> _GIVEN INSTRUCTION_:
Copy each line of the listing below exactly. The answer is a JSON array that holds each line as a string and skips blank lines.

> _COLLECTED DATA_:
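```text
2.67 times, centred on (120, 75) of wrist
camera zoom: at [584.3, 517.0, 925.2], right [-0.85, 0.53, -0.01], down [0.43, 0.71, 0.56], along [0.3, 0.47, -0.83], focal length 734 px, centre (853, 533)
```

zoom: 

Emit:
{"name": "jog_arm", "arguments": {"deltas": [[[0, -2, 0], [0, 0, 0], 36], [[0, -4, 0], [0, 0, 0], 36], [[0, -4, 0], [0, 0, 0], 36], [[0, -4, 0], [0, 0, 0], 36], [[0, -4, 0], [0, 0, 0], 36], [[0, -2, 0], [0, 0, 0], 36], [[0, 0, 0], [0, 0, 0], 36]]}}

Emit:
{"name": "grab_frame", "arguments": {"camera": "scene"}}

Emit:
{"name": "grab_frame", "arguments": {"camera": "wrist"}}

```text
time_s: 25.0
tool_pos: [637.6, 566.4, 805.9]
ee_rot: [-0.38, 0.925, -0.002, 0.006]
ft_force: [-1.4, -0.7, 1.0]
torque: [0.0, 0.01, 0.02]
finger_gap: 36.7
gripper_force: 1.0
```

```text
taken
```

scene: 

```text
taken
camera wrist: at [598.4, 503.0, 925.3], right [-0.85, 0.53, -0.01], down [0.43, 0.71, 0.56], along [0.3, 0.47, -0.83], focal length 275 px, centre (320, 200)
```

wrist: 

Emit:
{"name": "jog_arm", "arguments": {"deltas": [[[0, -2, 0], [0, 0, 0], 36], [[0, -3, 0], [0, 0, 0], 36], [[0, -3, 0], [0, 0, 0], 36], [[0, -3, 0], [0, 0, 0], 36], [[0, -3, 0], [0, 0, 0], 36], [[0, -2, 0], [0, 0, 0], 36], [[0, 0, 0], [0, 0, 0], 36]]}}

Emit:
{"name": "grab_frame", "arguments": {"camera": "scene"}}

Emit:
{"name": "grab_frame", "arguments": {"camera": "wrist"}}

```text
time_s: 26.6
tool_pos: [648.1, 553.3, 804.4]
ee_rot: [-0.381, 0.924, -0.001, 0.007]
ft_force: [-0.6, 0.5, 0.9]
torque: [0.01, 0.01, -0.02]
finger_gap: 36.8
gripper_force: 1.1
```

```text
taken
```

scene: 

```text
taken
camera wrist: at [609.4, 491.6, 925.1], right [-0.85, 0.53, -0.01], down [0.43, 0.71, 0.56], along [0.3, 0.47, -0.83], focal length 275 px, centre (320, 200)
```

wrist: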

> _OUTPUT_:
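[
  "```text",
  "2.67 times, centred on (120, 75) of wrist",
  "camera zoom: at [584.3, 517.0, 925.2], right [-0.85, 0.53, -0.01], down [0.43, 0.71, 0.56], along [0.3, 0.47, -0.83], focal length 734 px, centre (853, 533)",
  "```",
  "zoom: ",
  "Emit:",
  "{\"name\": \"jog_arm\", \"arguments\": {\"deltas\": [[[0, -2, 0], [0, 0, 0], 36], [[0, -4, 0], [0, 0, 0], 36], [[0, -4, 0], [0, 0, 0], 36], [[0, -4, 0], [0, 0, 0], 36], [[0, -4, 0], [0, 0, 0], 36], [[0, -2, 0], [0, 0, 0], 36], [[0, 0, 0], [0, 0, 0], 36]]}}",
  "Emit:",
  "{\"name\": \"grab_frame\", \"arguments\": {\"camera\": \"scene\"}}",
  "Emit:",
  "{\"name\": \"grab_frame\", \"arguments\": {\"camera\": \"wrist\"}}",
  "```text",
  "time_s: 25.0",
  "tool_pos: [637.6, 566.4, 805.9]",
  "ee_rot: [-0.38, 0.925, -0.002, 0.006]",
  "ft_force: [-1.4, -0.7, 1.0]",
  "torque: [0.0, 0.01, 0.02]",
  "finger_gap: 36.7",
  "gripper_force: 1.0",
  "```",
  "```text",
  "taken",
  "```",
  "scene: ",
  "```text",
  "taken",
  "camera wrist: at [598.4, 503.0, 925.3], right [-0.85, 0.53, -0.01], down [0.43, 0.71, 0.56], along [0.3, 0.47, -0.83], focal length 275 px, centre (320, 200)",
  "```",
  "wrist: ",
  "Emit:",
  "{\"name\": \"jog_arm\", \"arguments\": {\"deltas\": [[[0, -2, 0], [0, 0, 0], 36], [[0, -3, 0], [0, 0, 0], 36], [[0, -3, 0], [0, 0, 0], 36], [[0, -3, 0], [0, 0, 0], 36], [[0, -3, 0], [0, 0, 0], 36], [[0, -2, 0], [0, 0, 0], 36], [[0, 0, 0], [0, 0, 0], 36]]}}",
  "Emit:",
  "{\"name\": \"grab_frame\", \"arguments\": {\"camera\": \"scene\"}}",
  "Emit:",
  "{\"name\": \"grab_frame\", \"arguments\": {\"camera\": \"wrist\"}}",
  "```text",
  "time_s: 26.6",
  "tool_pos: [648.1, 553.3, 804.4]",
  "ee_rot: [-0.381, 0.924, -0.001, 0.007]",
  "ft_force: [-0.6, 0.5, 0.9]",
  "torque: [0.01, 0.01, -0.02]",
  "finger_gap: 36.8",
  "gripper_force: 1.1",
  "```",
  "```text",
  "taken",
  "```",
  "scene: ",
  "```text",
  "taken",
  "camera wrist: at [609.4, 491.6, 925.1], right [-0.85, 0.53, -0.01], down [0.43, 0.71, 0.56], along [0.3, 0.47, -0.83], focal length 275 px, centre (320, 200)",
  "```",
  "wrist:"
]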